Protests in UK against Labour Party’s internal purge of the leftists 

The Labour party leadership has forbidden its members from associating with groups including Socialist Appeal, Resist, Labour Against the Witchhunt, Labour in Exile Network

July 28, 2021 by Peoples Dispatch
From the protest against the purge of leftists from the Labour Party. Photo: Socialist Appeal

The Labour Party’s decision to proscribe four left leaning groups the Socialist Appeal, Resist, Labour Against the Witchhunt and Labour in Exile Network has been met with outrage. The Labour Party’s National Executive Committee (NEC) voted to proscribe the membership of Labour members involved with these groups last week. The four groups are mainly composed of leftist, supporters of Jeremy Corbyn and the opponents of the right-wing policies of the Labour Party led by Keir Starmer. 

Members of the proscribed groups, several MPs from the Labour Party, and trade unions including Unite the Union, raised concerns over this internal purge of leftists initiated by the party leadership and said that this move is not in the interest of the working class and and the citizens of the country and it will derail the fight against the Tory government. Various groups including members of the Socialist Appeal organized demonstrations in front of the Labour Party headquarters on July 21, protesting the ‘purge.’

In October last year, former Labour Party leader, Jeremy Corbyn, was suspended from the party after he challenged the report by the Equality and Human Rights Commission (EHRC) on antisemitism in the Labour Party during his tenure as leader. The suspension deepened existing divides within the party between the left-leaning, pro-Corbyn sections and the more conservative sections.

Morning Star in its editorial said that Labour’s planned purge is an act of self-sabotage. “[P]roscription is the cold war mechanism which right-wing Labour developed to discipline MPs and members who backed friendship with the Soviet Union and socialist countries or advocated peace, international trade union unity and solidarity,” said the editorial.

The Socialist Appeal — one of the support groups shunned by the Labour leadership — said that “Keir Starmer doesn’t care about winning broad support for socialist policies. The Labour right-wing’s only goal is to completely expunge socialism from the party, so that Labour can be a ‘safe pair of hands’ for the capitalist class.

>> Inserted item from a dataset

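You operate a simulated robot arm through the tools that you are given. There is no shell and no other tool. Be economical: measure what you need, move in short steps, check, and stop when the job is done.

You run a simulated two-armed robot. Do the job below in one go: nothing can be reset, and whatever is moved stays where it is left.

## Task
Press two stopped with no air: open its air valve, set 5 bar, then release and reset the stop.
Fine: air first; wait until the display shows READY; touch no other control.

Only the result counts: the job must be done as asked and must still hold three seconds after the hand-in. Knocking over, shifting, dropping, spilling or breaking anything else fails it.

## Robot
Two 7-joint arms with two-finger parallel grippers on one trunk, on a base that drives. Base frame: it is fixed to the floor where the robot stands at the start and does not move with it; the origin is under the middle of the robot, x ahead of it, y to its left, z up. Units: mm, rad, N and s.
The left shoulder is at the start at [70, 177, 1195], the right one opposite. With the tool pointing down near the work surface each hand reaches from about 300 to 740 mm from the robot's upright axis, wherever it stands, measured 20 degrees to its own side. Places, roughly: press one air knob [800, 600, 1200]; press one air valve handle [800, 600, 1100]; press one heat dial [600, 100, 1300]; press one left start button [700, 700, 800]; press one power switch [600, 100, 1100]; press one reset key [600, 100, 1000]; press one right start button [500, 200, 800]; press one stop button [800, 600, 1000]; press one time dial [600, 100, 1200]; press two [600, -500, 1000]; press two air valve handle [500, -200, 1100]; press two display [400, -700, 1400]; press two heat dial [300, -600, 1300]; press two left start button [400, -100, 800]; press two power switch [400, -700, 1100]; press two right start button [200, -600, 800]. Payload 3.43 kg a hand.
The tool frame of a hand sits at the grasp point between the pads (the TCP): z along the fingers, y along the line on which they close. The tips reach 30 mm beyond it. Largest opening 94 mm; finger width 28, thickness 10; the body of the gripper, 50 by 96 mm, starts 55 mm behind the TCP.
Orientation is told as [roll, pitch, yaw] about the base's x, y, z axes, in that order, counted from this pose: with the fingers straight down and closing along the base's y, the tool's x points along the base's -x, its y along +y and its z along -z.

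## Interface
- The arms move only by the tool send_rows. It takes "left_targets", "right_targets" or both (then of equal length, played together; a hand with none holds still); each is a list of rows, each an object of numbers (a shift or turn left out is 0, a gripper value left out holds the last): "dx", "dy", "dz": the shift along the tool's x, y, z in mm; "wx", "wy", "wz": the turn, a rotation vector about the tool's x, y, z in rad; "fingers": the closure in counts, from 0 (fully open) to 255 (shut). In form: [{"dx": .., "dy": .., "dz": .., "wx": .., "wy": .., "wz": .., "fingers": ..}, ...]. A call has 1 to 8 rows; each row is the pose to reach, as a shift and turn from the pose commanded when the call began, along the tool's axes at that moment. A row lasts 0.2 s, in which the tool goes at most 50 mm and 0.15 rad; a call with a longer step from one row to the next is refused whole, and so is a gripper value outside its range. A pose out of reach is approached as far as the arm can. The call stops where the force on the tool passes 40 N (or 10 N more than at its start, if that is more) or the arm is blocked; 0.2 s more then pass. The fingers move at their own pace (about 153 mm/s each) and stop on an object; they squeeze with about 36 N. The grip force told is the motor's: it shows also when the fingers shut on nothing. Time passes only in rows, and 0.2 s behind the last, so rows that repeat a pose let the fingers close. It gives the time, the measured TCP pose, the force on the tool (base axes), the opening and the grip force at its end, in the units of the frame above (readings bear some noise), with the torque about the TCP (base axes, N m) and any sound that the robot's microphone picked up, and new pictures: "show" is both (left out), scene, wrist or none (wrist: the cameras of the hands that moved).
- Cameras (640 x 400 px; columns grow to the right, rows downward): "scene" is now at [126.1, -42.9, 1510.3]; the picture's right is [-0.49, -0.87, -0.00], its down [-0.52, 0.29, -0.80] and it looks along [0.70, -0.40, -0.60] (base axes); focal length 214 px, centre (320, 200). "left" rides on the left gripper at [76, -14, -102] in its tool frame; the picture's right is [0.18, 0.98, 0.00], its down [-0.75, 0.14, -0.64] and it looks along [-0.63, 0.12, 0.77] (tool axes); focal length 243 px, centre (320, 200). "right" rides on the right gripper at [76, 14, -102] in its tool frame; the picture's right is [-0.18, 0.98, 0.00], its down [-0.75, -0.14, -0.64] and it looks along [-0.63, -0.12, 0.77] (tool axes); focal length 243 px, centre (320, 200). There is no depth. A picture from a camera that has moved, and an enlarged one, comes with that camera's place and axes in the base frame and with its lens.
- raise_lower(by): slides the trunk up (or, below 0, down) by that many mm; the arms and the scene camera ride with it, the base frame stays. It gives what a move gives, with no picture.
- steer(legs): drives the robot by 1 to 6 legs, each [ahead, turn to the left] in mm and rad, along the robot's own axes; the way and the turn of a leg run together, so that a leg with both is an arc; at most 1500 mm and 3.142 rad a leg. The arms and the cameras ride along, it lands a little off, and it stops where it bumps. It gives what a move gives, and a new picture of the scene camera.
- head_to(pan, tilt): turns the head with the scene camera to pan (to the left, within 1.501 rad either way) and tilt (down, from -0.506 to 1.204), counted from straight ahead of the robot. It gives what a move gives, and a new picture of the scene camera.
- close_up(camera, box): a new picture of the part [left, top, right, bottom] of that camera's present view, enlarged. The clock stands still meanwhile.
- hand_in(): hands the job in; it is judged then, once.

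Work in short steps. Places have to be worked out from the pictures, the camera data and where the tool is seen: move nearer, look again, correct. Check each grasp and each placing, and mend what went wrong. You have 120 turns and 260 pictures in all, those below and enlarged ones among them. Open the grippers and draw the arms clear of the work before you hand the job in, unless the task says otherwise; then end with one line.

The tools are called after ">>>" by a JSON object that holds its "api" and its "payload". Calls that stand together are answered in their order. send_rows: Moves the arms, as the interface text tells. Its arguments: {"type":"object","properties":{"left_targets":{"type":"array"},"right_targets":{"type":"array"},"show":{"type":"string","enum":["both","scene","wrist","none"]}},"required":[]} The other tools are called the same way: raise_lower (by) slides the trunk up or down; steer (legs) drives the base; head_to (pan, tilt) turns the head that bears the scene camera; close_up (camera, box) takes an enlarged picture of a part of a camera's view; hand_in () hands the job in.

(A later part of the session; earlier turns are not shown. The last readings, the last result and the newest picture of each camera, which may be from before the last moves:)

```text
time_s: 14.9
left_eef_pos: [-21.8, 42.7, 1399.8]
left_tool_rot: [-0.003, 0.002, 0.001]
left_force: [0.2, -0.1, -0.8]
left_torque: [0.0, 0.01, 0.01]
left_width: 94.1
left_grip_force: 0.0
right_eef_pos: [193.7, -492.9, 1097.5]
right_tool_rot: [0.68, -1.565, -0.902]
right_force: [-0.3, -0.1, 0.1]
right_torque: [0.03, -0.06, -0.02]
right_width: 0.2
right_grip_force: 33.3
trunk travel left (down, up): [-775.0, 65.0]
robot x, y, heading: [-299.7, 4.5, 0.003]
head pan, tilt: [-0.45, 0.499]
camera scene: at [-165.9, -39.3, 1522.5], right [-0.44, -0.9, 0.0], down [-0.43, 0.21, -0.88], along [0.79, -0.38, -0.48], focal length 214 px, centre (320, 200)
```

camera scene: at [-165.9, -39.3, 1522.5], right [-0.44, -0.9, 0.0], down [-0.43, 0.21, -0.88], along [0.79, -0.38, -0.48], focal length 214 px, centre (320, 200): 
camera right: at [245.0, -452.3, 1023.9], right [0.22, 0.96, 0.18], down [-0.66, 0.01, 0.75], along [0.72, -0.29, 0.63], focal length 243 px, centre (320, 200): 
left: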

That is why they are attacking our supporters.”

“The Labour right wing accuse our supporters of being organized — of being a ‘party within a party.’ But what about groups like Progress and Labour First, are they not organized? Indeed, these groups are representatives of the establishment within the Labour movement — they are the Tory party in our party!” they added.

On July 23, Andrew Scattergood wrote in the LabourList, “[T]he unjust mass suspensions of members simply for passing motions in support of Corbyn, the shameless abandonment of the pledges on which he campaigned to be Labour leader, the absence of almost any socialist MPs in the shadow cabinet and the closure of the Community Organising Unit are just a few of the many indications that Starmer has given that his preferred politics is a hollowed out version of New Labour. And now this brand of politics is leading the party to financial ruin. If he keeps this up, Keir Starmer is more likely to be King of the Ashes than Prime Minister.”

Momentum, another major left-wing support group of the Labor Party, also raised concerns over the proscription and stated that “If only Keir Starmer was as eager about attacking the Tories as he was about attacking the Labour membership.”